First, use the identity
\[\sum_{i=1}^n (X_i-\bar{X}_n)^2 = \sum_{i=1}^n (X_i-\mu)^2 - n(\bar{X}_n-\mu)^2.\]Therefore,
\[\hat{\sigma}_n^2 = \frac{1}{n-1}\sum_{i=1}^n (X_i-\mu)^2 - \frac{n}{n-1}(\bar{X}_n-\mu)^2.\]We now analyze the two terms separately.
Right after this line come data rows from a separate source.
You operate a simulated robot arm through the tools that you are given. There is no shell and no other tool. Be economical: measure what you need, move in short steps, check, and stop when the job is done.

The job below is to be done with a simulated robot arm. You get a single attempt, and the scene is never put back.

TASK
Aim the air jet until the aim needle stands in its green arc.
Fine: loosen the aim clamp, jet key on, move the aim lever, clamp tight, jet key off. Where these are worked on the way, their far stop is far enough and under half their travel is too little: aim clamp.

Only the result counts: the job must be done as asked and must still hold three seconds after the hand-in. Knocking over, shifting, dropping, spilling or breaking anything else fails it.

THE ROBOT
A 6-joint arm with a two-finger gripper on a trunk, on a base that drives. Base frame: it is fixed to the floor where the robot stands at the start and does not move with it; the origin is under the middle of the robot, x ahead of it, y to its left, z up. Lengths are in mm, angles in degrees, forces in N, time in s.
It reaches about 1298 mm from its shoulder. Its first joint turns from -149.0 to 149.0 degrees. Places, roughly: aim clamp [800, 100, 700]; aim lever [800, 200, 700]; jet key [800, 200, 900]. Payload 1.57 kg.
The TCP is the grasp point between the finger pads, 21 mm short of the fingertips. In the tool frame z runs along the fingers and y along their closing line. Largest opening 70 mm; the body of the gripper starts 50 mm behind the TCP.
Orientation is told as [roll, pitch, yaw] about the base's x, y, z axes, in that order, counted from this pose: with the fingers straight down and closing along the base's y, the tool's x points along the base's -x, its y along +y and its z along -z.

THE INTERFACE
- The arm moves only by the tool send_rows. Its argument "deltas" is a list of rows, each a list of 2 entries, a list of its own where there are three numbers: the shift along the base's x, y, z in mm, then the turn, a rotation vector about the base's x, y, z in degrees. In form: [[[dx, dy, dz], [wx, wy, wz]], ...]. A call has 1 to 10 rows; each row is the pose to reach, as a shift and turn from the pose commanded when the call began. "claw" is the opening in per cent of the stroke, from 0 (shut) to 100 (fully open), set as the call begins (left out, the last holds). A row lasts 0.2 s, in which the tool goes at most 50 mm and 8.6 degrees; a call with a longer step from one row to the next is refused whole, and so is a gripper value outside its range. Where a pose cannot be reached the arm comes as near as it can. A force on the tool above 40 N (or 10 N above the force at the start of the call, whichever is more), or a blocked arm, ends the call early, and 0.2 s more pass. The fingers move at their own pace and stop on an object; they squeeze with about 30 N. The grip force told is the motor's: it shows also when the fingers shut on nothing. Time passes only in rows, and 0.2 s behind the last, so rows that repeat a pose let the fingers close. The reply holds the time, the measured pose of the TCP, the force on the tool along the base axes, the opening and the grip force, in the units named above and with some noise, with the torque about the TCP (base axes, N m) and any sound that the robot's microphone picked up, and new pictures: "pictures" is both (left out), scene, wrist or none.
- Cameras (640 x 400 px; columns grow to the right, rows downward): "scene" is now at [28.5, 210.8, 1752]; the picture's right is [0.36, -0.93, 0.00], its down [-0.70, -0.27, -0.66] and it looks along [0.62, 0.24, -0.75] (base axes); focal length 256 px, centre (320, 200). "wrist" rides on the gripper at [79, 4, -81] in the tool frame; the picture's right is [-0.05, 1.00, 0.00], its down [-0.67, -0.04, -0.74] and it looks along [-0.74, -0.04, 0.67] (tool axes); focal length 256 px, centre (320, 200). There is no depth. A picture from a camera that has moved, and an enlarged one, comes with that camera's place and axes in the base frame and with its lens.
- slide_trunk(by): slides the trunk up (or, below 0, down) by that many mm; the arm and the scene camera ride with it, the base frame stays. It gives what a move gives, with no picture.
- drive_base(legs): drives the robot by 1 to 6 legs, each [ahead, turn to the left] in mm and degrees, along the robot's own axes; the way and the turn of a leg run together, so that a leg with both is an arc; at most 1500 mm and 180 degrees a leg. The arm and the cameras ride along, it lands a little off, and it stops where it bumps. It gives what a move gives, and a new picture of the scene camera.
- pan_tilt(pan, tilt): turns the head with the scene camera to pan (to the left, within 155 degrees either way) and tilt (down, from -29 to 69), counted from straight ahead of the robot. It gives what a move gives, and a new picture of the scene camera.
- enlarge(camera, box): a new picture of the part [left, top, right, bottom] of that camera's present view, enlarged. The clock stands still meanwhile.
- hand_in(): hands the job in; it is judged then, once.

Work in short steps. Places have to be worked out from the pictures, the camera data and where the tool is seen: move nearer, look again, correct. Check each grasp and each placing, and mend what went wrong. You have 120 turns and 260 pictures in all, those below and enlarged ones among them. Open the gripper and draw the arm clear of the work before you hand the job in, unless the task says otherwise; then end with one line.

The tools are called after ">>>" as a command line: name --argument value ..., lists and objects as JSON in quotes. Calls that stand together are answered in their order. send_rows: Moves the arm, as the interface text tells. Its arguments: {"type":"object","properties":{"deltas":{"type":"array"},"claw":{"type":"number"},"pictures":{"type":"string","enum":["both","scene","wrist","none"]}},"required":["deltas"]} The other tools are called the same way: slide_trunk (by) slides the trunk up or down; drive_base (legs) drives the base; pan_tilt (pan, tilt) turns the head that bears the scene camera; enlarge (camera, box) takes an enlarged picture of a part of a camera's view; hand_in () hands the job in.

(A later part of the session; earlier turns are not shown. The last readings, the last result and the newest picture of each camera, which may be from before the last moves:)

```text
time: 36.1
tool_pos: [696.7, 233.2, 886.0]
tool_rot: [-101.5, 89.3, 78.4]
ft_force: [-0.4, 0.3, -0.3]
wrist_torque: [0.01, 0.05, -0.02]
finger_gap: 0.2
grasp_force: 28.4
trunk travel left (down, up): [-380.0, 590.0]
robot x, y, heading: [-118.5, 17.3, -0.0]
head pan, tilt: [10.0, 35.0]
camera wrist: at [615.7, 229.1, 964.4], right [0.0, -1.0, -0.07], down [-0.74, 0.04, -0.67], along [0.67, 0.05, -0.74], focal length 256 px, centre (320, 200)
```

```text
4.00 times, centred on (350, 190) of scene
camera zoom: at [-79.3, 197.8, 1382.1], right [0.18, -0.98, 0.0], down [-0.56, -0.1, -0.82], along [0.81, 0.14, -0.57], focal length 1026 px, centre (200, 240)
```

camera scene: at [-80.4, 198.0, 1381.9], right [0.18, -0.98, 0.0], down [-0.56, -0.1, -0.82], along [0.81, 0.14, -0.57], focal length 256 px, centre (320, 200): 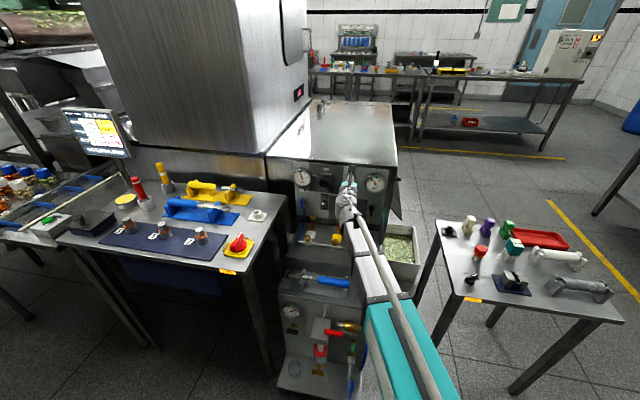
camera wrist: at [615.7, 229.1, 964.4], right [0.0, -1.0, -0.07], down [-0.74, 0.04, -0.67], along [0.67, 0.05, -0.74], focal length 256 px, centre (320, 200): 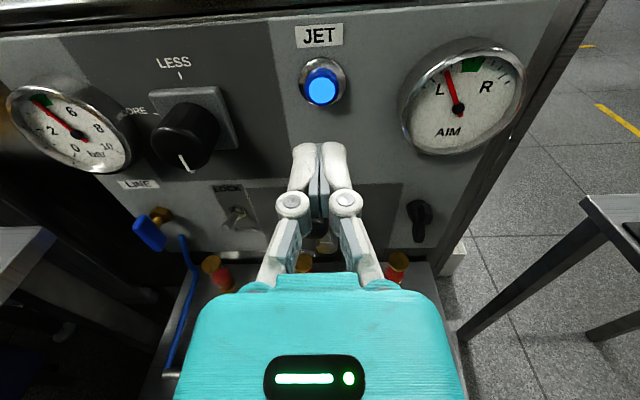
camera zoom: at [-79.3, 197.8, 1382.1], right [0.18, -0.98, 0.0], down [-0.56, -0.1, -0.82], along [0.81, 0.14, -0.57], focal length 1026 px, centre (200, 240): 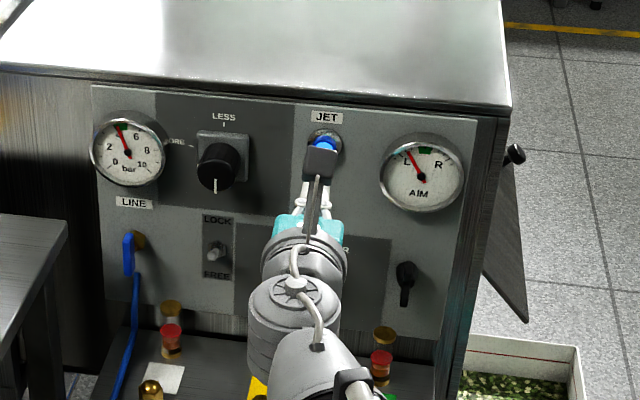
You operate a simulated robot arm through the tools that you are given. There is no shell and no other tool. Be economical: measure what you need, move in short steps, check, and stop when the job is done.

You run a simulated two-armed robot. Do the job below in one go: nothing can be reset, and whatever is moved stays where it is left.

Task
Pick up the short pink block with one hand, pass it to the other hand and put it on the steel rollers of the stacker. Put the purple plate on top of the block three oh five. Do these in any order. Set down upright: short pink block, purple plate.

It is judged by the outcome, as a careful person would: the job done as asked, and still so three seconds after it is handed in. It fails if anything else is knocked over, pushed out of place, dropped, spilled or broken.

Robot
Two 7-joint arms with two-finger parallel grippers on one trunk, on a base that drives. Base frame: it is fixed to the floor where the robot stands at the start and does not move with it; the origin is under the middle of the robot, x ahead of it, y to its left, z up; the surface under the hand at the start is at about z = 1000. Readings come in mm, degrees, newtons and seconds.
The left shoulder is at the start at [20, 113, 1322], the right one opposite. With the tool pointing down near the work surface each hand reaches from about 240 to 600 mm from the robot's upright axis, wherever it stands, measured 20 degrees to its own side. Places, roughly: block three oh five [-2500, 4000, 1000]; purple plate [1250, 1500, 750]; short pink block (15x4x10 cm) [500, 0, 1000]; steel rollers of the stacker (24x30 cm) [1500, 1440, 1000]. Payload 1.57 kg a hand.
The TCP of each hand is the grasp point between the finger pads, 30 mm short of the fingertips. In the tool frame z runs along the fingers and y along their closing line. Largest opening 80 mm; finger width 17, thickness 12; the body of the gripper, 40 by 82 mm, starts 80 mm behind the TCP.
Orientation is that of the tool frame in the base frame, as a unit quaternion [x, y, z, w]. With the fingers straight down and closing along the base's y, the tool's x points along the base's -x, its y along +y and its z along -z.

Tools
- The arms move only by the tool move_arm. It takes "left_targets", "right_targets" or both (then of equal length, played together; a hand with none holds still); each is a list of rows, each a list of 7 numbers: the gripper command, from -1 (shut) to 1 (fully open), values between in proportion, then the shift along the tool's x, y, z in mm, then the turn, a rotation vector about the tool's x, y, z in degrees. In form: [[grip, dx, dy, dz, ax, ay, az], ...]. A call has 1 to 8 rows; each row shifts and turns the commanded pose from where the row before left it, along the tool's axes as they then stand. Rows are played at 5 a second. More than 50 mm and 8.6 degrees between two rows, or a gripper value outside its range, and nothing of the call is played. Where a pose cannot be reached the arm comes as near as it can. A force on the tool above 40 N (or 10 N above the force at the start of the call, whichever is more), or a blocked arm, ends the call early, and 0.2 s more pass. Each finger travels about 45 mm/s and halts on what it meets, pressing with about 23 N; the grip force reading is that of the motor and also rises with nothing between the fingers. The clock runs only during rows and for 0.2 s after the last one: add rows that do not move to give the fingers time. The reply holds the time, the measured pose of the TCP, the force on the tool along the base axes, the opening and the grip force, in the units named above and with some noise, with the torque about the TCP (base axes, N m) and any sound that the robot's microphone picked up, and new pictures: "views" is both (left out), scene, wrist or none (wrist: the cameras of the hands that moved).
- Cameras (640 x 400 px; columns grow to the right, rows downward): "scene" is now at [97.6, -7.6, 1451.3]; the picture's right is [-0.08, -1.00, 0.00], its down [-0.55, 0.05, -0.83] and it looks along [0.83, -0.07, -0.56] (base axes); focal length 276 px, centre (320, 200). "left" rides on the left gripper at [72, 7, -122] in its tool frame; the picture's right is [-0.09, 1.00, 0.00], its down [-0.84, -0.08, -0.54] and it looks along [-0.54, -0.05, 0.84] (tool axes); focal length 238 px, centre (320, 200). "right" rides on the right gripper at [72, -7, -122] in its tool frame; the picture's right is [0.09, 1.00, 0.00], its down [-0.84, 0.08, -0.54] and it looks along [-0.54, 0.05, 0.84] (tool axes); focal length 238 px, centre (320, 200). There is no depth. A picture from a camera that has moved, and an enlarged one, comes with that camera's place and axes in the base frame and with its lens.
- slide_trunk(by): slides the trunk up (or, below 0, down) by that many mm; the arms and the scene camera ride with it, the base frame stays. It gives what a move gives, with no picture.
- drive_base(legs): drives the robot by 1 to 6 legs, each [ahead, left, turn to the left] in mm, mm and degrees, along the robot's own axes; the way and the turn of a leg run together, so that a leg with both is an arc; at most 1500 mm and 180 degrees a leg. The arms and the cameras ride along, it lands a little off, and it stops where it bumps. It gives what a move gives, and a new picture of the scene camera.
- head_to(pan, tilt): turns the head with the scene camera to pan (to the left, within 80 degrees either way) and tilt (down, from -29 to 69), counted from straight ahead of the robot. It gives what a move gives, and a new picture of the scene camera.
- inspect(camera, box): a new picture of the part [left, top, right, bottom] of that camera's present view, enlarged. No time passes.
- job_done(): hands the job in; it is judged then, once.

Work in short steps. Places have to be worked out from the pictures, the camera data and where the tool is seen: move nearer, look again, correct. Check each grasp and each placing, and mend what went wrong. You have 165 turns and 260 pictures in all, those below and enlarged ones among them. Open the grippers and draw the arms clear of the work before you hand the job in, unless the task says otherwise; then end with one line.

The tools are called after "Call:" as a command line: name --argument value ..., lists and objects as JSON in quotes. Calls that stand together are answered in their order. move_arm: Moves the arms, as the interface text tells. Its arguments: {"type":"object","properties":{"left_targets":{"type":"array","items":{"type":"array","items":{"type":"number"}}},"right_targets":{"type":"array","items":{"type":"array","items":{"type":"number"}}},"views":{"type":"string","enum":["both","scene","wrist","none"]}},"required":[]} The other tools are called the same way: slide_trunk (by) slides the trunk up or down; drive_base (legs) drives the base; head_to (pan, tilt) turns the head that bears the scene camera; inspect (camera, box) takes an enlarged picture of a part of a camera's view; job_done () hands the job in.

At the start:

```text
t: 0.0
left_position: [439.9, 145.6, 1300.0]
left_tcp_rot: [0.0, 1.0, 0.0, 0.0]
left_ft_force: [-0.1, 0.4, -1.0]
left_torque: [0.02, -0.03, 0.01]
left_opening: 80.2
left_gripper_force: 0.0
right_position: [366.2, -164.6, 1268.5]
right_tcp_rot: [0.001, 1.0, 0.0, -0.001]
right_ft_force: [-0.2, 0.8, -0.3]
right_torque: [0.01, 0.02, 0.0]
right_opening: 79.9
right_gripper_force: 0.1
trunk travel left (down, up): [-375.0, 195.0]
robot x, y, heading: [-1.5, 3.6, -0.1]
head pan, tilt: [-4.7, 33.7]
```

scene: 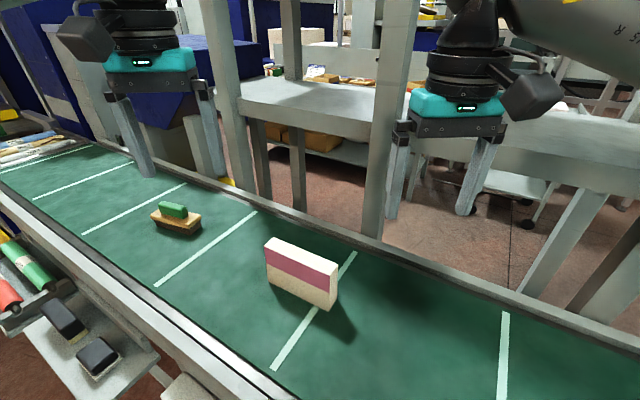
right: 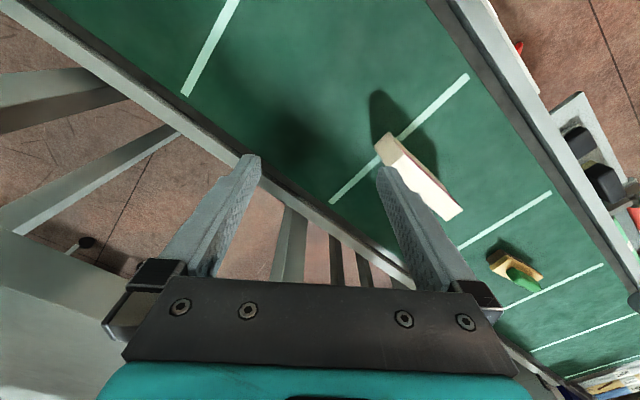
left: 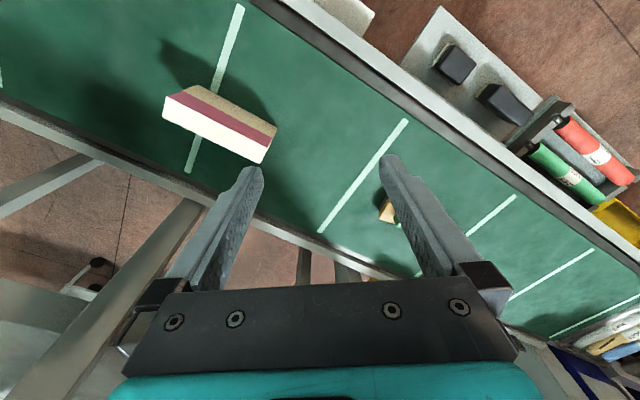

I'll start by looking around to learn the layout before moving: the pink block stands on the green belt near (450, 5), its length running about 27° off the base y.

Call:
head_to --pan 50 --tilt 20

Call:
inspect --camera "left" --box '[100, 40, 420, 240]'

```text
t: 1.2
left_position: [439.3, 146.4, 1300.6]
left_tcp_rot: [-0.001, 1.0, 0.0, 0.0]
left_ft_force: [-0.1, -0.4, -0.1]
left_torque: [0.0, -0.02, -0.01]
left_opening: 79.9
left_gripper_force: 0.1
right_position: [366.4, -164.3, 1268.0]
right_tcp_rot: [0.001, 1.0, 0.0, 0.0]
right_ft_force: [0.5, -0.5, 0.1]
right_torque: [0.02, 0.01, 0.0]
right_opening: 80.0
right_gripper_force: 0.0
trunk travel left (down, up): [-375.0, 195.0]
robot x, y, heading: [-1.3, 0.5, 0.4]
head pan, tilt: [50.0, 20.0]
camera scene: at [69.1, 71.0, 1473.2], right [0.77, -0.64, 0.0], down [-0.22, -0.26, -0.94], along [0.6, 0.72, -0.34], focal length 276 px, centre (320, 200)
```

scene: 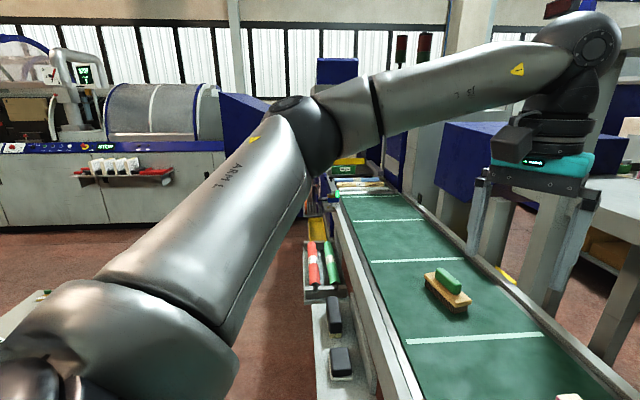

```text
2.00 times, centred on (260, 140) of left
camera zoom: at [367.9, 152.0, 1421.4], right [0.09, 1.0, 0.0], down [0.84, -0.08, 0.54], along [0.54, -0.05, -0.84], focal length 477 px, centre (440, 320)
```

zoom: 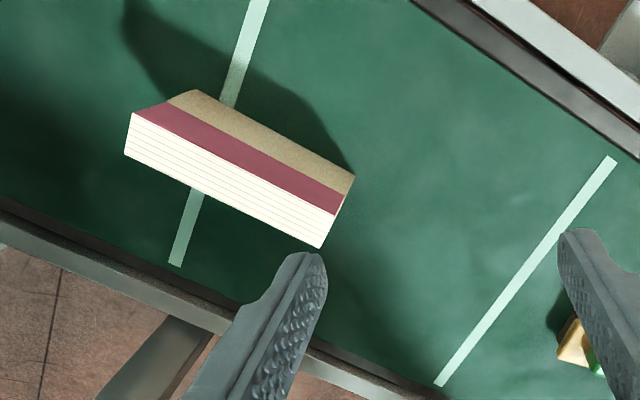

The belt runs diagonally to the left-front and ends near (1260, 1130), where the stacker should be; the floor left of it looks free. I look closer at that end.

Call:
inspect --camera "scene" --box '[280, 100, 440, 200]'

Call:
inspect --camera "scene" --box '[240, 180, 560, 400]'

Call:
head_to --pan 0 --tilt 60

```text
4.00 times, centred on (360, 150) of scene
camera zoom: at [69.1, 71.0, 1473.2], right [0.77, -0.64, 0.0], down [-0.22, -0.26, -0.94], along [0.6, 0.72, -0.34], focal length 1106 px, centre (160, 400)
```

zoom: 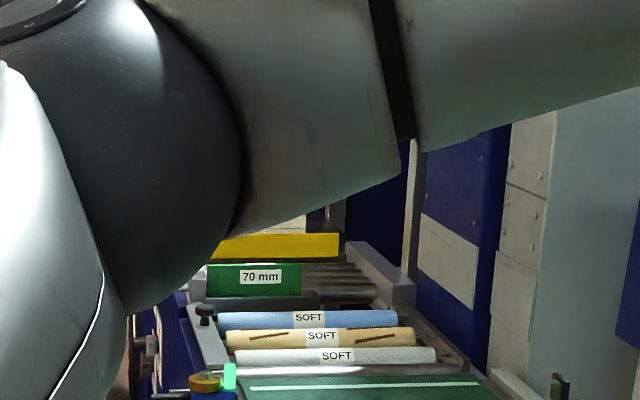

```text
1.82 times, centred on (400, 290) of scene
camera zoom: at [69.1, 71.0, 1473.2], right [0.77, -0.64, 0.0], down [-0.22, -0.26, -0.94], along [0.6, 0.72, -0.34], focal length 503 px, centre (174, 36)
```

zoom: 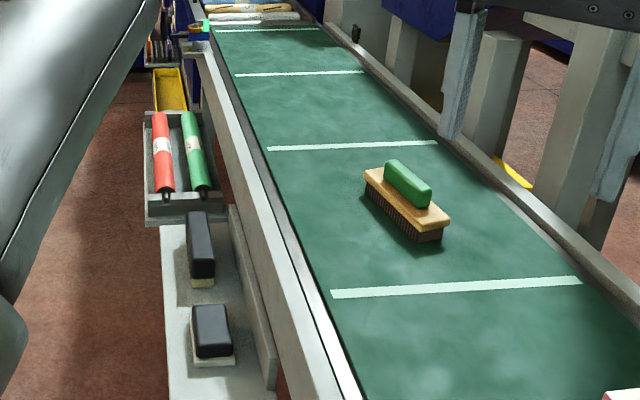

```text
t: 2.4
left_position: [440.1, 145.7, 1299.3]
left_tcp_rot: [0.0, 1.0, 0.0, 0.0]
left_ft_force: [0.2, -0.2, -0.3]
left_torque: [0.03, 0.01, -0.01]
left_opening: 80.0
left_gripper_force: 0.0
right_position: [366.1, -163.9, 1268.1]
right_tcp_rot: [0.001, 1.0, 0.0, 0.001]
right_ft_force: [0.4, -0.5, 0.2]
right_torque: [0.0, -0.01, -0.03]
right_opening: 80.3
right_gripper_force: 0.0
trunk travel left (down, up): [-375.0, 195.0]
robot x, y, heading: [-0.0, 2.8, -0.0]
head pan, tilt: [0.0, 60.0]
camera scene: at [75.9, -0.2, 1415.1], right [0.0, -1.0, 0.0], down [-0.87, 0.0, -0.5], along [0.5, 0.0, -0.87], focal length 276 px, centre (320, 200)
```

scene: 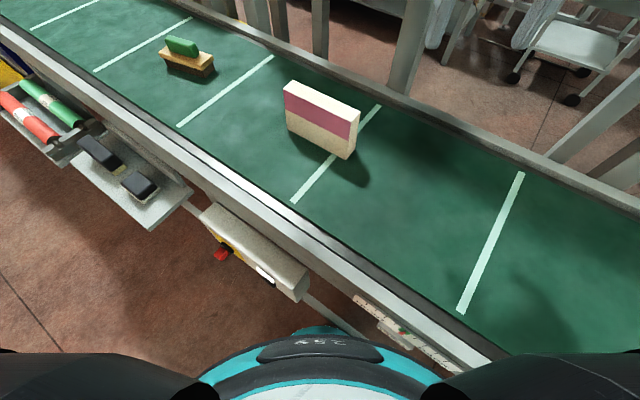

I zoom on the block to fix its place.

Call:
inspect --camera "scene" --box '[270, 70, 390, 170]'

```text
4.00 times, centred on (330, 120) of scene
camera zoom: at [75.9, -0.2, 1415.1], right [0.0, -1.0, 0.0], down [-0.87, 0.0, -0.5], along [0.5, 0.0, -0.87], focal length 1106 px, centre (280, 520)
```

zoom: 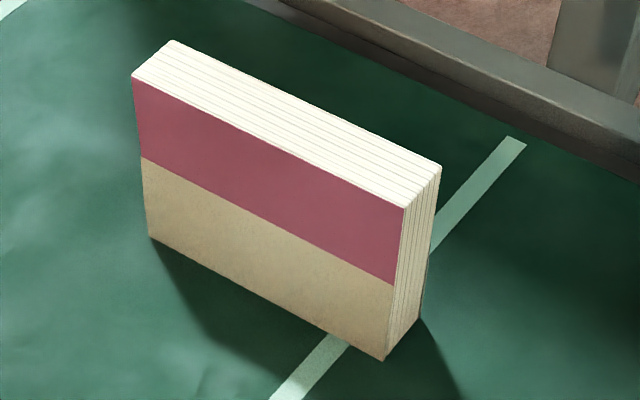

Since the random variables \((X_i-\mu)^2\) are i.i.d. and satisfy \(\mathbb{E}[(X_i-\mu)^2] = \sigma^2 < \infty,\) the weak law of large numbers gives
\[\frac{1}{n}\sum_{i=1}^n (X_i-\mu)^2 \xrightarrow{p} \sigma^2.\]Because \(\frac{n}{n-1} \to 1,\) it follows that
\[\frac{1}{n-1}\sum_{i=1}^n (X_i-\mu)^2 = \frac{n}{n-1}\cdot \frac{1}{n}\sum_{i=1}^n (X_i-\mu)^2 \xrightarrow{p} \sigma^2.\]Next, by the weak law of large numbers, \(\bar{X}_n \xrightarrow{p} \mu.\) Hence, by the continuous mapping theorem,
\[(\bar{X}_n-\mu)^2 \xrightarrow{p} 0.\]Since also \(\frac{n}{n-1} \to 1,\) we obtain
\[\frac{n}{n-1}(\bar{X}_n-\mu)^2 \xrightarrow{p} 0.\]Combining the two convergence results above, we conclude that \(\hat{\sigma}_n^2 \xrightarrow{p} \sigma^2.\) Because \(\sigma^2>0\) and the square-root function is continuous on \((0,\infty)\), the continuous mapping theorem yields \(\hat{\sigma}_n \xrightarrow{p} \sigma.\) Equivalently, \(\frac{\sigma}{\hat{\sigma}_n} \xrightarrow{p} 1.\)
Finally, by Slutsky’s theorem,
\[\frac{\sqrt{n}(\bar{X}_n-\mu)}{\hat{\sigma}_n} = \frac{\sqrt{n}(\bar{X}_n-\mu)}{\sigma} \cdot \frac{\sigma}{\hat{\sigma}_n} \xrightarrow{d} Z \cdot 1 = Z,\]where \(Z \sim \mathcal{N}(0,1)\). Therefore, \(\frac{\sqrt{n}(\bar{X}_n-\mu)}{\hat{\sigma}_n} \xrightarrow{d} \mathcal{N}(0,1).\) This completes the proof.